--- Provided passage ---
Problem Description

Konata is eating in a restaurant, and he finds that the person next to him is making a lot of noise.

For the noise made at each seat $k$, the noise received at position $i$ is $\max(0,j-a_k\times\operatorname{abs}(i-k))$, where $a_k$ is the attenuation coefficient of the noise, and $j$ is the initial loudness. The detailed definition is given below.

For the noise at each position, take the maximum value among the noises arriving at this position from all seats.

However, in order to reduce noise, the staff have built noise-reduction devices at some places. If a position $i$ satisfies $b_i=1$, then this position initially has a noise-reduction device. For a noise-reduction device, after the noise reaches the first noise-reduction device it meets on the left and the first one it meets on the right, the attenuation coefficient will become $2$ times the original. Formally, suppose that for the propagation from position $k$ to position $i$, the position of the first noise-reduction device encountered is $x$. Then the noise received at position $i$ is $\max(0,j-a_k\times\operatorname{abs}(k-x)-2a_k\times\operatorname{abs}(i-x))$.

Note: a noise-reduction device only affects noise produced after it is built.

A drawback of the noise-reduction device is that if noise is produced at the same position as the device, then the device at that position will be destroyed immediately, meaning it will not take effect for this noise or any future noises.

Therefore, at certain times, the staff will build new noise-reduction devices at some positions.

Now, within $m$ unit times, at each time there may be one of three events.

--- Provided data ---
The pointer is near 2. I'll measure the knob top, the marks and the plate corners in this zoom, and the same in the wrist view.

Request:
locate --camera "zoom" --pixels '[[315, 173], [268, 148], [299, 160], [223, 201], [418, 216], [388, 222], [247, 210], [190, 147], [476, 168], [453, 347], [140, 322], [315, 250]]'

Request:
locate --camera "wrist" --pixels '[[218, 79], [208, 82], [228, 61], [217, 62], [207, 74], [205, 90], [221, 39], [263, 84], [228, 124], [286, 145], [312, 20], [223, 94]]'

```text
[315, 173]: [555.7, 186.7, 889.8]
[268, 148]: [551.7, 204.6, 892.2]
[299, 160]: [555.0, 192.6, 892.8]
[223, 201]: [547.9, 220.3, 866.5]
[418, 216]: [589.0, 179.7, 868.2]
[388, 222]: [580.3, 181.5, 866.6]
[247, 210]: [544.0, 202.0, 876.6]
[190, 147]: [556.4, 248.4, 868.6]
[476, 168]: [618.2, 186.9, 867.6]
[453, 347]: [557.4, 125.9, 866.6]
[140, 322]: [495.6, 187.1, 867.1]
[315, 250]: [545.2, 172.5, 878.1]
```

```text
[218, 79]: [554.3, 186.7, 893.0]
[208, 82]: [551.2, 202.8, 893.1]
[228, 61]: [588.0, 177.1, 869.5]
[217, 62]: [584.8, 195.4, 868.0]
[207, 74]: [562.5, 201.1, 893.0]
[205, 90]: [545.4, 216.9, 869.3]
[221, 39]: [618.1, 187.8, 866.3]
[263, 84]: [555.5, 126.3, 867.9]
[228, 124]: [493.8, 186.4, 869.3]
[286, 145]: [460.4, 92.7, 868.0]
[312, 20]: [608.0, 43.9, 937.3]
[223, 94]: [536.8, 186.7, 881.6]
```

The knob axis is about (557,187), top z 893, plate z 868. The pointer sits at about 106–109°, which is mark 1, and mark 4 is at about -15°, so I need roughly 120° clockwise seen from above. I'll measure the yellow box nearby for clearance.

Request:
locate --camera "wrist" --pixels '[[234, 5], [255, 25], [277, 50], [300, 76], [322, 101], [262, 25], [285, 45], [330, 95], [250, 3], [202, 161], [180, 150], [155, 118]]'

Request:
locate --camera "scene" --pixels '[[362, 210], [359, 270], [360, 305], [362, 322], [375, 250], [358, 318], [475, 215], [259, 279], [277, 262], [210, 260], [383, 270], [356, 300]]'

--- Your tasks ---
a - Extract from the provided passage the words running from "Note: a noise-reduction" to "at some positions.".
b - Continue the provided passage that opens with "Problem Description".

--- Solved tasks ---
a -
Note: a noise-reduction device only affects noise produced after it is built.

A drawback of the noise-reduction device is that if noise is produced at the same position as the device, then the device at that position will be destroyed immediately, meaning it will not take effect for this noise or any future noises.

Therefore, at certain times, the staff will build new noise-reduction devices at some positions.

b -
• The input format is 1 i j, meaning the person at seat $i$ makes a sound with loudness $j$.

• The input format is 2 i, meaning query the noise received by the person at seat $i$.

• The input format is 3 i, meaning the staff build a new noise-reduction device at position $i$. If this position already has a noise-reduction device, then this operation has no effect. Of course, since a noise-reduction device only affects noise produced after it is built, building a new device at a position that has produced noise before will not cause the device to be destroyed immediately.

Input Format

The first line contains the number of seats $n$ and the number of events $m$.

The second line contains $n$ numbers $a_i$, where $a_i$ is the attenuation coefficient of the noise produced by the person at seat $i$.

The third line contains $n$ numbers $b_i$. If $b_i$ is $1$, it means there is a noise-reduction device at this position; otherwise, there is none.

The next $m$ lines each describe one event.

In each event, the event type is given first. Then $i$ (let $las$ be the last output answer, initially $0$) must be transformed to obtain the real input. $i$ should become $((i+las-1)\bmod n)+1$.

Output Format

For operation $2$, output the answer and print a newline.

3 2
1 1 1
0 0 0
1 1 5
2 3

3

5 5
1 2 3 4 1
1 1 0 0 1
1 1 6
1 2 8
3 1
1 1 10
2 5

6

8 5
1 2 2 1 1 2 3 1
0 0 0 0 0 0 0 0
1 1 3
2 3
3 2
1 2 4
2 5

1
0

Hint

Sample Explanation

For the first $2$ samples, the transformed input is the same as the original input.

For sample $1$, the only contribution comes from the $5$ units of noise produced at position $1$. When it reaches position $3$, the noise is $\max(0,5-(3-1)\times 1)=3$.

This problem uses bundled testdata.

For $100\%$ of the data, $1\le n,m\le 10^5,1\le a_i\le 10^9,b_i\in\{0,1\},1\le i\le n,1\le j\le 10^9$.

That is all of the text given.